Beck’s continued success on the West Coast led to his appointment as international vice president in 1940 and as executive vice president in 1947. The West Coast Conference became the model for the geographic IBT structure. His greater role within the IBT prepared him to be Tobin’s successor. In 1952, when Tobin finally stepped down, Beck was elected president and remained in office until 1957. He was arguably the most powerful labor leader in America. Teamster membership had grown from 420,000 in 1939 to 1,100,000 in 1952 and to 1,600,000 when Beck left office. It was the largest and most successful union in the American Federation of Labor-Congress of Industrial Organization (AFL-CIO). Beck was also named to the executive council of the AFL and vice president in 1953; in 1955 he became vice president of the AFL-CIO.

Teamster success, however, brought problems. Beck’s ascension to the presidency coincided with the beginnings of labor union investigations conducted by Senator John McClellan’s Select Committee on Improper Activities. Senator Robert F. Kennedy, who investigated Beck and other Teamster officers doggedly, staffed the committee. Kennedy learned that throughout his career Beck had become very wealthy through personal real estate investments, sometimes made with union funds. To procure property, Beck frequently borrowed large sums from the union and from companies with whom Beck negotiated contracts. Refusing to testify, Beck claimed Fifth Amendment privileges 117 times in three days. One outcome of this strategy was that Beck was removed from the AFL-CIO executive board. He was indicted on federal charges of income tax evasion and on state charges of grand larceny. These allegations, combined with the failing health of his wife, persuaded Beck to resign from the IBT presidency in 1957. Jimmy Hoffa replaced him.

Beck was convicted on both counts of the indictment and sentenced to five years in prison for each of the convictions. His wife died in 1961, and in June 1962 he began his prison term, which ended two and a half years later. In 1965 the governor of Washington pardoned him, and in 1975 President Gerald Ford did the same. Beck never returned to union activities, choosing instead to manage his finances very successfully and to address civic organizations. In 1967 he married his second wife, Helen, who died in 1977. Beck died in a Seattle hospital at the age of ninety-nine. He is buried in Seattle.

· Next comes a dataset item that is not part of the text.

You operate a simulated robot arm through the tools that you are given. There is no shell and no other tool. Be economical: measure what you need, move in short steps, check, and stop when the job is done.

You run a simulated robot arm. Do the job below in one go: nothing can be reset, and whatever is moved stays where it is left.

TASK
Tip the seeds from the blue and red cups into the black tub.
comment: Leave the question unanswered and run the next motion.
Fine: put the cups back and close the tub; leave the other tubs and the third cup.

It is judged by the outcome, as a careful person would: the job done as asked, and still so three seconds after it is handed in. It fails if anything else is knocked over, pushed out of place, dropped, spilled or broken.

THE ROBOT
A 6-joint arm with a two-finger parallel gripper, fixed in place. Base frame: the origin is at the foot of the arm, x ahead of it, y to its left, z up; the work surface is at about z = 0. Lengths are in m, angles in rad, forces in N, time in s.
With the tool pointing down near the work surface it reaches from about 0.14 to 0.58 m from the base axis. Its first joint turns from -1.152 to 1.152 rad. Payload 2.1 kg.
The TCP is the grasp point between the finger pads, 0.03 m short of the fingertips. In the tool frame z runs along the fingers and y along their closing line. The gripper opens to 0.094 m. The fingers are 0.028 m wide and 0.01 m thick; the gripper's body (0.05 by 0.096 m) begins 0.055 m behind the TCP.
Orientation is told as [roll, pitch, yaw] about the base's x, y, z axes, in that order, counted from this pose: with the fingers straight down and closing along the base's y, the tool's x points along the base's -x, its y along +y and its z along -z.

Beck dedicated his life to building a powerful union based on business principles. His strategies and organizational concepts redefined the IBT and played a major role in helping establish the Teamsters as the most powerful union in the United States. Partnership with business and a tight focus on wages and benefits guided his actions.

Beck has attracted little scholarly attention, principally because there is no central repository of his papers. John Dennis Mc-Callum, Dave Beck (1978), is essentially a long interview. Donald Garnel, The Rise of Teamster Power in the West (1972), measures Beck’s influence in the Pacific Northwest, and Charles Waite’s published dissertation, The Business of Unionism: Race, Politics, Capitalism and the West Coast Teamster, 1940–1952 (1996), explores the shortcomings of Beck’s business union strategy. There is an obituary in the New York Times (28 Dec. 1993).